**Text section**
[BEGIN]

Were one to do a systematic review of the past decade’s performance in delivering accurate news, of the four main sources of news from this conflict – Israeli sources, Palestinian sources, NGO and UN sources, and the news media – one would find the opposite of the impression most journalists have today: that the NGOs and news media performed only slightly better than the Palestinians (whom they systematically trusted), and dramatically poorer than the Israelis, in giving accurate information.

Framing: Palestinian David/Israeli Goliath

Perhaps the most striking evidence for this epistemology, perhaps even the explanation for much of it, comes from the framing narrative widely used in the  public sphere, and widely shared by the Middle East correspondents who stay here for even a relatively short period of time. This approach, explicitly adopted by the PLO in 1968, in a statement that lays out the basic lines of their cognitive war, frames the conflict not the Arab-Israeli, but the “Israeli-Palestinian” conflict. Such a restrictive frame makes Israel, well off, prosperous, the behemoth, the Goliath, and, by contrast, makes the Palestinians the plucky resisters, the David. Were this reframing merely a heuristic device to be used when appropriate, one might indulge the exegetical pleasure in reversing the David-Goliath imagery. Instead, as the Palestinian leadership desired, in the hands of people like Shahid Alam at NEU, this has become an exclusivist frame, intolerant of any other approaches to the understanding the problem, the traditional “Arab-Israeli,” or more recently increasingly “Muslim-Israeli” conflict.

The impact of this framing paradigm on the news media is enormous. Indeed, a picture taken on the first day of widespread rioting in Jerusalem at the onset of the Oslo Intifada, the AP relabeled a photo of a Yeshiva student, nearly beaten to death by rioting Palestinians, protected by an Israeli border guard menacing his attackers, as an Israeli beating a Palestinian.

The AP photo mislabeled in multiple ways (there are no gas stations on the Temple Mount), as it ran in the NYT, October 1, 2000.

Written out of such a frame, lies non-Palestinian Arabs, whose leaders were the principle victimizers of the Palestinians since 1948, and, indeed, had been victimizers of all Arab commoners, for the longue durée of  centuries and millennia, long before these particular Arab peasants knew they were Palestinians. This (mis-)framing has produced a double irony. On the one hand, even as the Arabs spoke of themselves as a great beast shrugging off a pesky insect – the original meaning of intifada – the Western intelligentsia insisted on narrowing the frame dramatically to scenes, primarily, of Israeli victimization of Palestinian. On the other, even as this post-colonial paradigm tightened its hegemonic grip, the opposite happened on the ground: rather than going from the Arab-Israeli conflict to the Israeli-Palestinian conflict, it rather metastasized in the Second Intifada into a much wider, fully global, Israeli-Muslim conflict. The overreliance on the Palestinian-Israeli framework will be one of the major “second draft” critiques of the journalism of the early 21st century.

[END]

**Required tasks**
A: Copy the part of the text section from the words "Were one to" through the words "giving accurate information.".
B: Produce the text that comes next in the text section.

**Given information**
[BEGIN]

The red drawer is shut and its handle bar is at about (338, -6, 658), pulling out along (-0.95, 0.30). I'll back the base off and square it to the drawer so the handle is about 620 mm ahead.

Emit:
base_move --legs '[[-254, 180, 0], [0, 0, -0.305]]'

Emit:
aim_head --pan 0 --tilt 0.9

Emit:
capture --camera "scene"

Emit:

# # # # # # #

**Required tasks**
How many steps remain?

[END]

**Answer set**
A:
Were one to do a systematic review of the past decade’s performance in delivering accurate news, of the four main sources of news from this conflict – Israeli sources, Palestinian sources, NGO and UN sources, and the news media – one would find the opposite of the impression most journalists have today: that the NGOs and news media performed only slightly better than the Palestinians (whom they systematically trusted), and dramatically poorer than the Israelis, in giving accurate information.

B:
Journalistic Procedures with the Palestinian Authority: Speak no Evil

In October of 2000, Ricardo Cristiano of the Italian TV News outlet RAI wrote a famously craven letter to Arafat explaining that his people would never have smuggled out the footage of the Ramallah Lynching because “we always respect the journalistic procedures with the Palestinian Authority for work in Palestine…” What he meant by those “journalistic procedures” was a widely observed commitment not to shed the Palestinians in a bad light, at the risk of suffering a range of punishments, from no more access to physical harm.

Within weeks, NYT veteran journalist William Orme illustrated the principle in an article specifically addressing the issue of Palestinian incitement. Orme gave but one example of the alleged incitement:

Israelis cite as one egregious example a televised sermon that defended the killing of the two soldiers [at Ramallah on October 12, 2000]. “Whether Likud or Labor, Jews are Jews,” proclaimed Sheik Ahmad Abu Halabaya in a live broadcast from a Gaza City mosque the day after the killings.

Such a quote may not strike the reader as particularly heinous, indeed it seems to confirm the claim by a Palestinian spokesman, also cited in the article, that “every word the Israelis hear… they think is incitement.” And yet, the original speech reads:

The Jews are the Jews. Whether Labor or Likud, the Jews are Jews. They do not have any moderates or any advocates of peace. They are all liars. They must be butchered and must be killed… It is forbidden to have mercy in your hearts for the Jews in any place and in any land. Make war on them any place that you find yourself. Any place that you meet them, kill them.

Readers of the NYT would have to wait until Steven Erlanger left the Middle East in 2007 before they even got a hint of the kind of incitement that PATV served (and continues to serve) up on a regular basis. Similarly, “Human Rights” NGOs have blanketed this incitement under heavy silence.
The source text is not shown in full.